In California, voters can register and change party affiliation on Election Day at their polling place, which prompts a potential increase in more moderate and conservative voters to take part in the Democratic primary process. There are more than 9 million registered Democrats in California, and an additional 5.2 million Independent voters. While Buttigieg focused heavily on rural counties in Iowa, he will also likely need to rely on burgeoning support from the more affluent, college-educated voters of California, including from parts of Orange County and San Diego.
But the Buttigieg campaign hopes that their good showings in Iowa and N.H. will impact the early vote in California — California counties began mailing voters their mail-in ballots on the day of the Iowa contest.
California will also, however, require that he expand his support among voters of color.

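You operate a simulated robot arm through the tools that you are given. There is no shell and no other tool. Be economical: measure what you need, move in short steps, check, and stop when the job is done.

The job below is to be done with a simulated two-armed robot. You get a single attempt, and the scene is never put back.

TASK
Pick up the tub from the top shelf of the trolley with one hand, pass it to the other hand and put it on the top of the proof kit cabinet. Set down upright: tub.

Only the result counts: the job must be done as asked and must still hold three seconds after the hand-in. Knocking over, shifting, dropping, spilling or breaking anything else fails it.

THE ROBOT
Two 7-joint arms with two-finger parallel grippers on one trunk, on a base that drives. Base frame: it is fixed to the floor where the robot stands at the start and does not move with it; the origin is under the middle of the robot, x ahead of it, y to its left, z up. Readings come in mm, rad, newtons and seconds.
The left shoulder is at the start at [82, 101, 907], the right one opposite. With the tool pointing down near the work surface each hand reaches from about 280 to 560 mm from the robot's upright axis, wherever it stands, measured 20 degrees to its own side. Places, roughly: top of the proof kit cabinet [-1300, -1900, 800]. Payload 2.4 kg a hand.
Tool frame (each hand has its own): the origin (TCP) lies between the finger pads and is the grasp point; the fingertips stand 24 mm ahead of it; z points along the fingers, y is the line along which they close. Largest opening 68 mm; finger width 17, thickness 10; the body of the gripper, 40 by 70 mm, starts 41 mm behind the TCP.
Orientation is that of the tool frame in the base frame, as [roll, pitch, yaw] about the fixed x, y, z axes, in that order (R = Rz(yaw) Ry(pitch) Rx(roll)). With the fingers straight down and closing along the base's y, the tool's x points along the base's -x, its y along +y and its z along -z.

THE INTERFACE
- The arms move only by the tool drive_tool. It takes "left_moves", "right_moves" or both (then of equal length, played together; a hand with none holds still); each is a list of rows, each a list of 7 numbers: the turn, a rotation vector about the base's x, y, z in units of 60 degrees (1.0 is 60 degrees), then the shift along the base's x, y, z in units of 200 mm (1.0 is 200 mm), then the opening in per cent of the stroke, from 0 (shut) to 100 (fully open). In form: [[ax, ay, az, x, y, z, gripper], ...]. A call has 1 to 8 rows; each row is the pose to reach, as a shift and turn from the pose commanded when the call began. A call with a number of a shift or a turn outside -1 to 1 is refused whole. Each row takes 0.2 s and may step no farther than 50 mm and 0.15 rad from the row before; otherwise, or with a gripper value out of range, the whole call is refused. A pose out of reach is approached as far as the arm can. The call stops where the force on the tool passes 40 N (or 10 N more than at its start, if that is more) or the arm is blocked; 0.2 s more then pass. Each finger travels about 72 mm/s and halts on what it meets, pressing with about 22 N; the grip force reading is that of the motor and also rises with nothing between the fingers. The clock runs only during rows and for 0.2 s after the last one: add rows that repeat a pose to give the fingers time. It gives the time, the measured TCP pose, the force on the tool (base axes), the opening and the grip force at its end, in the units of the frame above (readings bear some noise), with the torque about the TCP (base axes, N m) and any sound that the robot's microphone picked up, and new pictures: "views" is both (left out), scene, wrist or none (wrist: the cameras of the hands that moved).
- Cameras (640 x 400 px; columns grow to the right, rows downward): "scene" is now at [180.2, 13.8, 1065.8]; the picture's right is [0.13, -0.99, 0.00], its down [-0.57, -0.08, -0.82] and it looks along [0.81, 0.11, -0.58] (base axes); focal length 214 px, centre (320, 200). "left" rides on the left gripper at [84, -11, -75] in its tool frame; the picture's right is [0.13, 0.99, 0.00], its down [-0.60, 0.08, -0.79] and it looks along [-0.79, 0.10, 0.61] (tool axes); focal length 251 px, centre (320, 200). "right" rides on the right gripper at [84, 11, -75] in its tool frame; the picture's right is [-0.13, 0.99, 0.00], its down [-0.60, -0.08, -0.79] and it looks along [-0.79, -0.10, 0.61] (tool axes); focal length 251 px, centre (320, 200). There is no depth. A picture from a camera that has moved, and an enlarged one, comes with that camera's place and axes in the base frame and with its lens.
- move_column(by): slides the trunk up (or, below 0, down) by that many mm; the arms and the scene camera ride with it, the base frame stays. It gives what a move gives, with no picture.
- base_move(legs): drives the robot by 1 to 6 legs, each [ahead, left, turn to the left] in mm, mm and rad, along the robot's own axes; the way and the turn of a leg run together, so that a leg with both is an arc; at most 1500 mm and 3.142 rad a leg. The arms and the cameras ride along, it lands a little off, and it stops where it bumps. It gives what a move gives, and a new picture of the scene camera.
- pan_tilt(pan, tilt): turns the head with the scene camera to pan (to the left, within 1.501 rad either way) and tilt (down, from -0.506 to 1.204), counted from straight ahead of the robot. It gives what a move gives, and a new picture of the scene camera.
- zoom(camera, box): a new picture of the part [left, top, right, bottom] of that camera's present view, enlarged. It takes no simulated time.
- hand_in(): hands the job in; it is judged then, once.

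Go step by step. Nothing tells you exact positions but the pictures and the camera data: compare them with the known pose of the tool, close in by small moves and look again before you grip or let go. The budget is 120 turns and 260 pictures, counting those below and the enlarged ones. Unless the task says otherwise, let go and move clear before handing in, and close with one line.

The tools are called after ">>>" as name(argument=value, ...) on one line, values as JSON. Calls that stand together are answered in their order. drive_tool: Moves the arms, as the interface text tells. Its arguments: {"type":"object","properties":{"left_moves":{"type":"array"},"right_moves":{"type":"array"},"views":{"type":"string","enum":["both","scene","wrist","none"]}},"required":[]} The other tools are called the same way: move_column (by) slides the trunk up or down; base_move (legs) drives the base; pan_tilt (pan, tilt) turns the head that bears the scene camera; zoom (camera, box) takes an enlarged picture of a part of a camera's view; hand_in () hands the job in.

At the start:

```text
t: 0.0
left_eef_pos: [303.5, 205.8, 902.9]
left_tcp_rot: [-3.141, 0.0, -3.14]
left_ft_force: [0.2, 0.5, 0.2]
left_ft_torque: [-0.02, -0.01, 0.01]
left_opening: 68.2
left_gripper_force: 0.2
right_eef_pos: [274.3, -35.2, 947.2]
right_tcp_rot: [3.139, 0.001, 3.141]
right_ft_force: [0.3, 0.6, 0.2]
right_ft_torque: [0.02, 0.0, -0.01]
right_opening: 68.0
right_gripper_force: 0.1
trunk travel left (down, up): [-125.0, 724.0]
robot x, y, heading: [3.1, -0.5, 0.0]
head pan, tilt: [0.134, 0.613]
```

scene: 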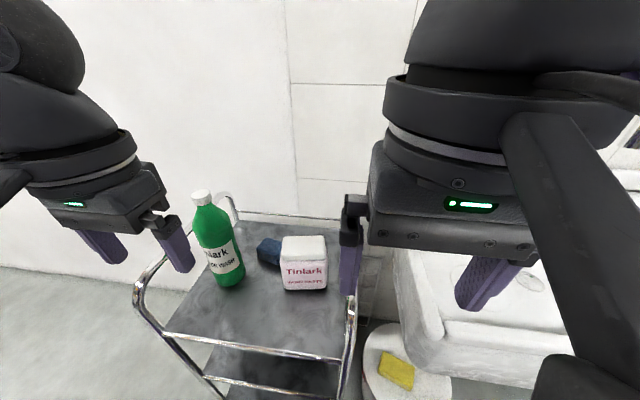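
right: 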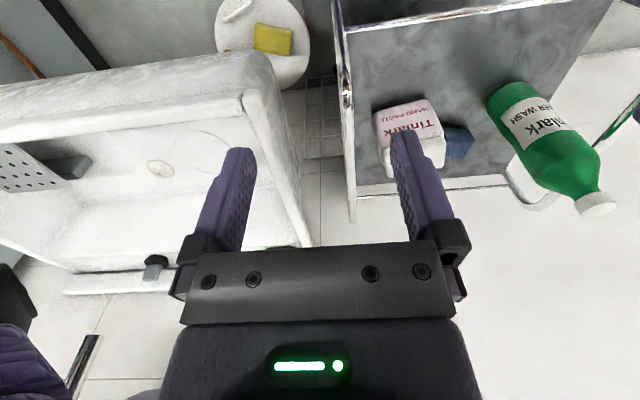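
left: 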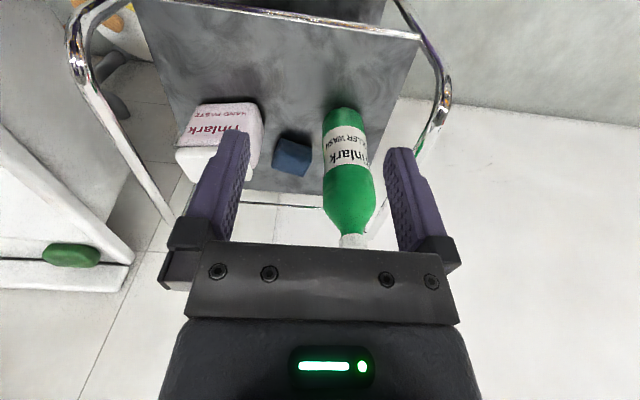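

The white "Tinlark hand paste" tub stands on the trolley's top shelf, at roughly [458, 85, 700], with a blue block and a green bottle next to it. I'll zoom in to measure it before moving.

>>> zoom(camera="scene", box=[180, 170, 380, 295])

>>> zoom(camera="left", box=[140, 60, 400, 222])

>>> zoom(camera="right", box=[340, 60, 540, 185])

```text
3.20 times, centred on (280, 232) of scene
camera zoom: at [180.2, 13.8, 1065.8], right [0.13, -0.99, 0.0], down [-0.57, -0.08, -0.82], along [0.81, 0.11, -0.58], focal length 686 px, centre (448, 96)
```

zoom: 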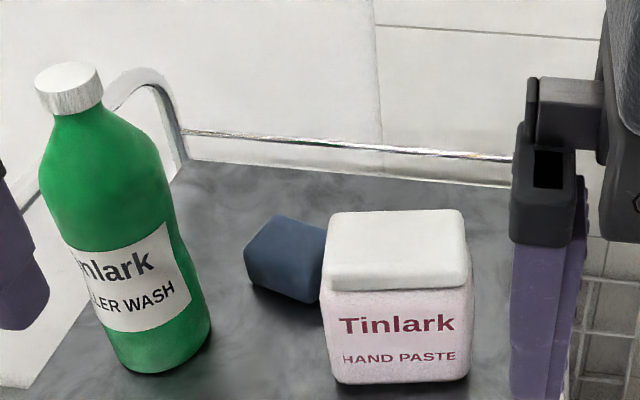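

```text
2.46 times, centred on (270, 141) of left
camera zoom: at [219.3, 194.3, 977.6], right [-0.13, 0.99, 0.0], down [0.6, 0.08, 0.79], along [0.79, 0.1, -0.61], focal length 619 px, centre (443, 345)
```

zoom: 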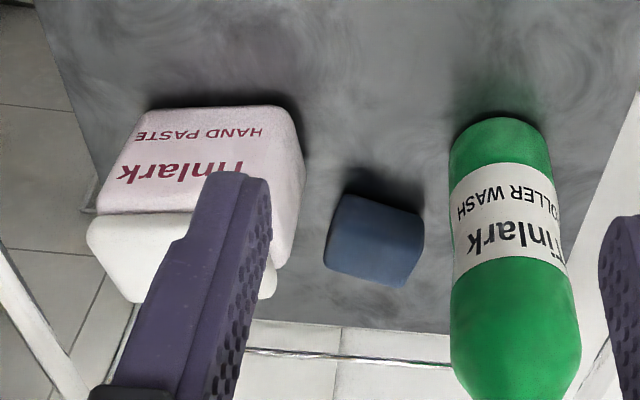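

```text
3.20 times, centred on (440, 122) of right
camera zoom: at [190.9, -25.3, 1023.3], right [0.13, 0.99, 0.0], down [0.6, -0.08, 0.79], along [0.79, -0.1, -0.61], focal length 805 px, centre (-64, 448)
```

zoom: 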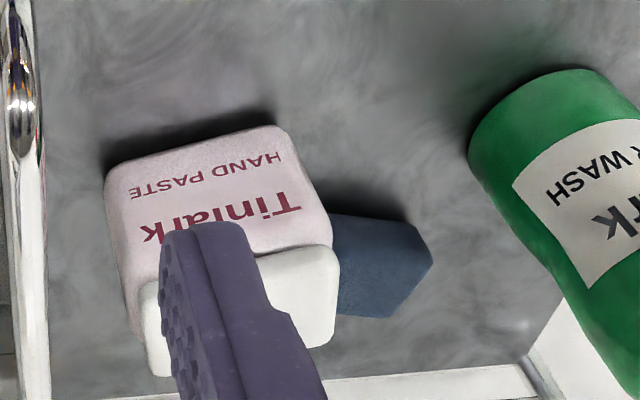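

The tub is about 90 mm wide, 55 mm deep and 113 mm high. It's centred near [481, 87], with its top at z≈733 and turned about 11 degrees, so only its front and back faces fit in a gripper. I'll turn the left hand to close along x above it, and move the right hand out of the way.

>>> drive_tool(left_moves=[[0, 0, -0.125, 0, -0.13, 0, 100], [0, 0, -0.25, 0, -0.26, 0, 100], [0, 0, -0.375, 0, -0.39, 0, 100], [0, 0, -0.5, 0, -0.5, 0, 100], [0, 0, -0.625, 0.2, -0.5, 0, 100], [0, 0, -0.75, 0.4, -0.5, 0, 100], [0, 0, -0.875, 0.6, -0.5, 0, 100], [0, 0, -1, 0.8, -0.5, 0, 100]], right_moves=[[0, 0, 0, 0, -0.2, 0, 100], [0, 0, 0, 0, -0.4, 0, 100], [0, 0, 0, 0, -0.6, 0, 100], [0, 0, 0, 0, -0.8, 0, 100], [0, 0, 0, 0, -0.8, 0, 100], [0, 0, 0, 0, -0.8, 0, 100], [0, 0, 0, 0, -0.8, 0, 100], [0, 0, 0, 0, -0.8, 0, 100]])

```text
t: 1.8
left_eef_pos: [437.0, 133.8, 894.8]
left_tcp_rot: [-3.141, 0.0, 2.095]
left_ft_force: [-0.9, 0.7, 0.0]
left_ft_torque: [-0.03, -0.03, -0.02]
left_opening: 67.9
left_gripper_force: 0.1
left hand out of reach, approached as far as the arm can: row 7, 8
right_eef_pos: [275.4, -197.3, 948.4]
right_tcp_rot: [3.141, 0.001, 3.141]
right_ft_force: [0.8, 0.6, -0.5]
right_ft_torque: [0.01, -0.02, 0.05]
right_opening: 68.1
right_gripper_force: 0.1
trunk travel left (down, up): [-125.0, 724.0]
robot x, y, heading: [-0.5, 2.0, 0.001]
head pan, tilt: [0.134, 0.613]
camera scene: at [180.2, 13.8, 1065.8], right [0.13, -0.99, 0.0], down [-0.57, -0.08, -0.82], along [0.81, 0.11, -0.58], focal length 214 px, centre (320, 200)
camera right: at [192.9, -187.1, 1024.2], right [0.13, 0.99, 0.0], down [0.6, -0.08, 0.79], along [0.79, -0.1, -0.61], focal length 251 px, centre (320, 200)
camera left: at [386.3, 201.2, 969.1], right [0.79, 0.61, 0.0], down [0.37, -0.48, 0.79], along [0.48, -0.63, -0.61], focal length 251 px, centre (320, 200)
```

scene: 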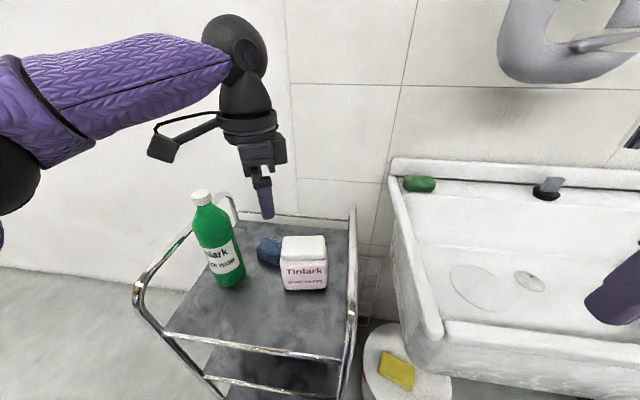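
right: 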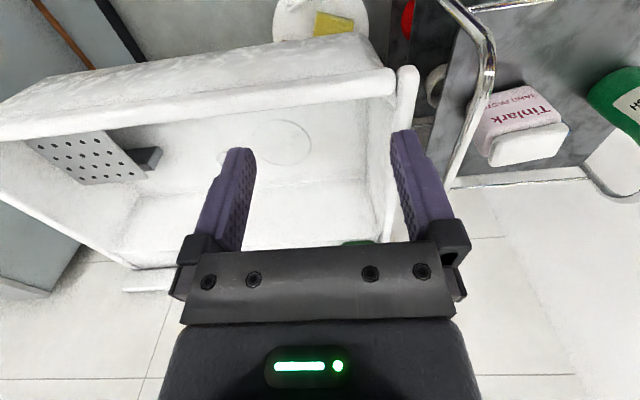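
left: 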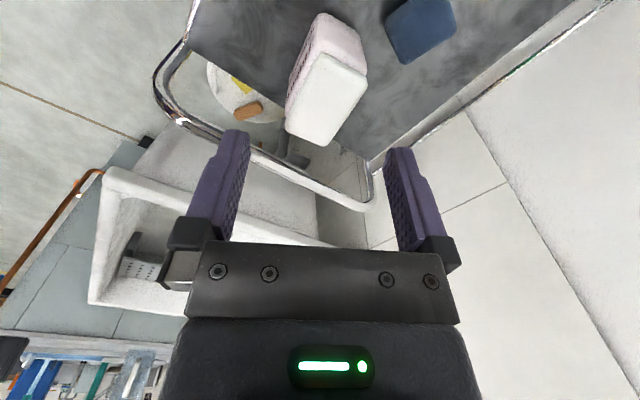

The Public Policy Institute of California, a nonpartisan public policy research center in the state, reported last year that its survey of the state’s electorate showed that about half of likely Democratic voters are white, while Latinos form 24 percent of the party’s electorate, Asian-Americans account for 12 percent and African-American voters make up 10 percent. Buttigieg has suffered to build support outside of his mostly white coalition.
Buttigieg has made few stops in California open to the public — instead heavily fundraising in the state. He has raised more than 20 percent of his money from donors in California, per The Center for Responsive Politics.
And it doesn't seem Buttigieg is changing that plan. With limited time left ahead of March 3, Buttigieg will make two more California private fundraising stops on Friday in the greater Bay Area.